In the years since Conan had been created, Howard found himself increasingly fascinated with the history and lore of Texas and the American Southwest. Many of his letters to H. P. Lovecraft ran for a dozen pages or more, filled with stories he had picked up from elderly Civil War veterans, Texas Rangers, and pioneers. His Conan stories began featuring western elements, most notably in "Beyond the Black River", "The Black Stranger", and the unfinished "Wolves Beyond the Border". By 1934 some of the markets killed off by the Depression had come back, and Weird Tales was over $1500 behind on payments to Howard. The author therefore stopped writing weird fiction and turned his attentions to this steadily growing passion.
The first of Howard's most commercially successful series (within his own lifetime) was started in July 1933. "Mountain Man" was the first of the Breckenridge Elkins stories, humorous westerns in a similar style to his earlier Sailor Steve Costigan stories and again featuring an exaggerated, cartoonish version of Howard himself as the main character. Written as tall tales in the vein of Texas "Tall Lying" stories, the story first appeared in the March–April 1934 issue of Action Stories and was so successful that other magazines asked Howard for similar characters. Howard created Pike Bearfield for Argosy and Buckner J. Grimes for Cowboy Stories. Action Stories published a new Elkins story every month without fail until well after Howard's death. At Kline's suggestion, he also created A Gent from Bear Creek, a Breckenridge Elkins novel comprised from existing short stories and new material.

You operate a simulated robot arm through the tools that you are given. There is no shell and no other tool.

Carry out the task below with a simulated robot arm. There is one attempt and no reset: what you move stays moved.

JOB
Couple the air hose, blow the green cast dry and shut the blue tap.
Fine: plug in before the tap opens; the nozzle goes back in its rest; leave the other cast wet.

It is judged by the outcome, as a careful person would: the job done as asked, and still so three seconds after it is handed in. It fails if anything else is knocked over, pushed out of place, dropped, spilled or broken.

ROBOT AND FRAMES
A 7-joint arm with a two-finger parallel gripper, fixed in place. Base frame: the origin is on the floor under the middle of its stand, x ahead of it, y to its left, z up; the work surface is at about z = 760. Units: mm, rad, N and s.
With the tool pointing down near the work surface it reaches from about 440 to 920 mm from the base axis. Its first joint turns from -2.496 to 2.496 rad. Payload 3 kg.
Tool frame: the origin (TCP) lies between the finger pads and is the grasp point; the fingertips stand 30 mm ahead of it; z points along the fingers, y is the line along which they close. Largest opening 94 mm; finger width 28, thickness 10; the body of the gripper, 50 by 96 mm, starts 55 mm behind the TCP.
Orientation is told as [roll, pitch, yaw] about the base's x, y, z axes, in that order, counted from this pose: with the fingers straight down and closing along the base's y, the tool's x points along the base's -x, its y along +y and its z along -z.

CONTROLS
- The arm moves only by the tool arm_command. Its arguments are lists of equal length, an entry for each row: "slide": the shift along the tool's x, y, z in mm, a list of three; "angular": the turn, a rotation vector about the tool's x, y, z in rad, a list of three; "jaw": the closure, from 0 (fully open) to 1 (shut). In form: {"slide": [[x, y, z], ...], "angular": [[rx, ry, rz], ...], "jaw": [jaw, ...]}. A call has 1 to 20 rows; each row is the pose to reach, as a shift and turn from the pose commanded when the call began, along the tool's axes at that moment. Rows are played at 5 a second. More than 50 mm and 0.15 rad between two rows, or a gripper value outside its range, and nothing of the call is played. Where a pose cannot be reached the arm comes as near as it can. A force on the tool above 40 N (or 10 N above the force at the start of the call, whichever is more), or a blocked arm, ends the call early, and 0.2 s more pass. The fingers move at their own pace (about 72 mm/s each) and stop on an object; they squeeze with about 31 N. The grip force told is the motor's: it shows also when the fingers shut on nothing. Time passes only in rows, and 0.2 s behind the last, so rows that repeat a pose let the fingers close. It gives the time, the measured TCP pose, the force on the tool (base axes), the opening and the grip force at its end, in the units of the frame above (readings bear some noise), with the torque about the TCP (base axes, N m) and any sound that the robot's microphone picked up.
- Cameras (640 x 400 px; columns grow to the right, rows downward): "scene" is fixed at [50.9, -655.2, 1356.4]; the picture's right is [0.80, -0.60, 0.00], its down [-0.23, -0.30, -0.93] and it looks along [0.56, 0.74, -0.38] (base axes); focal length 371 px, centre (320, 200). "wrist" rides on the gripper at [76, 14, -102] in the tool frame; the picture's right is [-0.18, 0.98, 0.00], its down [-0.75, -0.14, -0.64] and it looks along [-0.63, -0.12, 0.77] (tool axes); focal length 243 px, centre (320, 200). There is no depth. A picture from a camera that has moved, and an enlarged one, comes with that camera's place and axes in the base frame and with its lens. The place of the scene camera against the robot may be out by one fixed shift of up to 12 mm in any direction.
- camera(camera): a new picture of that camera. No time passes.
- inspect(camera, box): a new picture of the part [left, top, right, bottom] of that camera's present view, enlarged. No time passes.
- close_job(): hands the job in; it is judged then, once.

Conan remained the only character that Howard ever spoke of with his friends in Texas and the only one in whom they seemed interested. It is possible that Breckenridge Elkins and the other characters in his stories were too close to home for Howard to be entirely comfortable discussing them.
In the spring of 1936, Howard sold a series of "spicy" stories to Spicy-Adventure Stories. The "spicy" series of pulp magazines dealt in stories that were considered borderline softcore pornography at the time but are now similar to romance novels. These stories, which Howard referred to as "bubby-twisters", featured the character Wild Bill Clanton and were published under the pseudonym Sam Walser.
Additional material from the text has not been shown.